AIM: Take the supplied text and repeat only what runs from "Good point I" through "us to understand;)".

GIVEN DATA:
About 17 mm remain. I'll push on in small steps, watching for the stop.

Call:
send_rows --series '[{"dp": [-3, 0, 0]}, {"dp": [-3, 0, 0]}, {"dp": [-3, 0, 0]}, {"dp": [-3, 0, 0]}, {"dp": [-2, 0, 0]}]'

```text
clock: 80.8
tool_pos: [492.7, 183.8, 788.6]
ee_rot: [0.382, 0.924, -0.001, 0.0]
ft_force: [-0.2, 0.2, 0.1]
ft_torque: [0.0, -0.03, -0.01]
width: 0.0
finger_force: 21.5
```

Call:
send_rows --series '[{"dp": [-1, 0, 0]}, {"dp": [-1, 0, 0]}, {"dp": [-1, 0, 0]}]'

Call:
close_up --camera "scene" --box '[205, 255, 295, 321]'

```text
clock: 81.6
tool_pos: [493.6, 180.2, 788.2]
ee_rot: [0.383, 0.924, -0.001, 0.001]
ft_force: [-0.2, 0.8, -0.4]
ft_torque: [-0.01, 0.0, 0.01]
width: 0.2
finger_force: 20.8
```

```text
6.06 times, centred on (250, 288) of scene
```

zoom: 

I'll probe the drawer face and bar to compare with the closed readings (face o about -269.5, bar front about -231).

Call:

SUPPLIED TEXT:
English has this too. See the first post ;) doh!
 
aye a ken whit ye mean enlish is a bit o a bam whit wae aw the commas an fhul stoaps an at, an ye gotta mind where they aw gan, then as moentioned before there is all the local slang and dielect, lets just say that when i started reading trainspotting (irvine welsh) it confused me and i had to re read the first stentence, but as soon as i clicked that he had written it phoneticailly then the speed i read it was faster than than any other book ever!
 
Davetaylor said:
aye a ken whit ye mean enlish is a bit o a bam whit wae aw the commas an fhul stoaps an at, an ye gotta mind where they aw gan,

OK? :lol:

Good point I guess, sometimes it's really hard for us foreigners to understand when people try to "spice up" their posts by writing as they speak(?). Something to consider if you want us to understand;)
 
thehotpepper.com said:
English has this too. See the first post ;) doh!

I think you misunderstood the point I was trying to make THP. We have words that have different meanings but sound the same when spoken (to,too,two). The meaning is not determined by the way you say a word - the meaning is in the word. In Chinese the meaning of a word is carried in the way the word is spoken - the inflection in your voice.
 
Badger said:
I think you misunderstood the point I was trying to make THP. We have words that have different meanings but sound the same when spoken (to,too,two). The meaning is not determined by the way you say a word - the meaning is in the word. In Chinese the meaning of a word is carried in the way the word is spoken - the inflection in your voice.

EXERCISE OUTPUT:
Good point I guess, sometimes it's really hard for us foreigners to understand when people try to "spice up" their posts by writing as they speak(?). Something to consider if you want us to understand;)